O presidente do Conselho Regional de Medicina do Paraná, Alexandre Gustavo Bley, avalia o movimento dos médicos como legítimo para assegurar melhores condições de trabalho, o que inclui remuneração digna e explicitação de seus direitos e deveres. Ele cita o Código de Ética Médica que, em seus princípios fundamentais, expressa que "para exercer a Medicina com honra e dignidade, o médico necessita ter boas condições de trabalho e ser remunerado de forma justa", e ainda que "o trabalho do médico não pode ser explorado por terceiros com objetivo de lucro" e que "o médico será solidário com os movimentos de defesa da dignidade profissional, seja por remuneração digna e justa, seja por condições de trabalho compatíveis com o exercício ético-profissional da Medicina e seu aprimoramento técnico-científico".

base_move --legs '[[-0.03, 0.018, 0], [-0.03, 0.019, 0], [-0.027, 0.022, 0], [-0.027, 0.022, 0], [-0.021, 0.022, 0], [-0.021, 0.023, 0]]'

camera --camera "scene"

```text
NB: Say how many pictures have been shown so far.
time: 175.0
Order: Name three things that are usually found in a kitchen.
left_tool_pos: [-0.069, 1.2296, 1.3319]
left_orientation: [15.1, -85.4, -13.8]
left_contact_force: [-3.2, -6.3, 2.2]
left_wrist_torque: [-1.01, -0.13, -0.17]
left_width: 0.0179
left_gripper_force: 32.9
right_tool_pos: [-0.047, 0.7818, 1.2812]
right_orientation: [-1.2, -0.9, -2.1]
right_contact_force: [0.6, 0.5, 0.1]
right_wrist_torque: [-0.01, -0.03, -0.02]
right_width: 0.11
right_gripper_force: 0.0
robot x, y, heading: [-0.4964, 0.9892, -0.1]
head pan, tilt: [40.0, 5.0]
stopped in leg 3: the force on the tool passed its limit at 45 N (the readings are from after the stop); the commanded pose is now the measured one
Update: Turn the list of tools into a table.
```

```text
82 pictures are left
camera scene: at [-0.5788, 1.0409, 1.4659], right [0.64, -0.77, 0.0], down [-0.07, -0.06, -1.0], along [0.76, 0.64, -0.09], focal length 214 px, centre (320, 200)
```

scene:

Ainda de acordo com o representante do CRM-PR, o movimento serve para esclarecer à sociedade que não há contratos celebrados à vista da legislação entre médicos e operadoras, o que acaba se refletindo diretamente na atenção aos usuários dos serviços. Alexandre Bley diz que, conforme dados da própria ANS e de pesquisas de instituições médicas ou de defesa do consumidor, a demora na marcação ou na autorização da consulta, médico que se descredenciou e lista desatualizada de conveniados estão entre as principais queixas dos beneficiários dos planos. Para ele, situações reparáveis com a formalização de instrumento jurídico entre as partes e a valorização do trabalho médico. Cita que, sem a definição de um acordo, a responsabilidade está indevidamente recaindo sobre o médico. "A opinião pública está iludida ao achar que o médico é o responsável pelo que está ocorrendo. A responsabilidade é da operadora que, de forma protelatória, não cumpre as resoluções normativas da ANS, beneficiando-se das limitações impostas aos usuários, que são os principais prejudicados", assinala.


Para o presidente do Conselho do Paraná, a restrição de liberdade imposta pelo Conselho Administrativo de Defesa Econômica (Cade) às entidades médicas, impedindo-as de legitimar negociações que têm amparo no Código de Ética Médica, Código Civil e Constituição Federal, fez elevar o grau de insatisfação dos médicos contra os planos, que se traduz pela expansão do movimento em todo o País, com substancial reforço do uso das redes sociais. Assim, considera o engajamento pleno dos profissionais como fundamental instrumento para balizar todas as negociações futuras com os compradores de serviços, sob pena de o trabalho médico subjugar-se àqueles que o exploram sob interesse do lucro. "Os colegas são conclamados a seguir seus ditames éticos, que se iniciam no zelo da atenção à vida e se completam no respeito à dignificação da Medicina", reforça o conselheiro, lembrando ter sido escolhido o mês de outubro por ser o mês em que se comemora o dia do médico (18).


No que se refere à Unimed, Alexandre Bley entende que, apesar de a questão necessitar ser resolvida no âmbito da cooperativa, vê com muita preocupação a atual postura administrativa, que está desvalorizando o trabalho dos médicos cooperados. "Espero que a Unimed também demonstre boa vontade e busque valorizar seus profissionais, trazendo o nível de excelência que seus usuários merecem", conclui.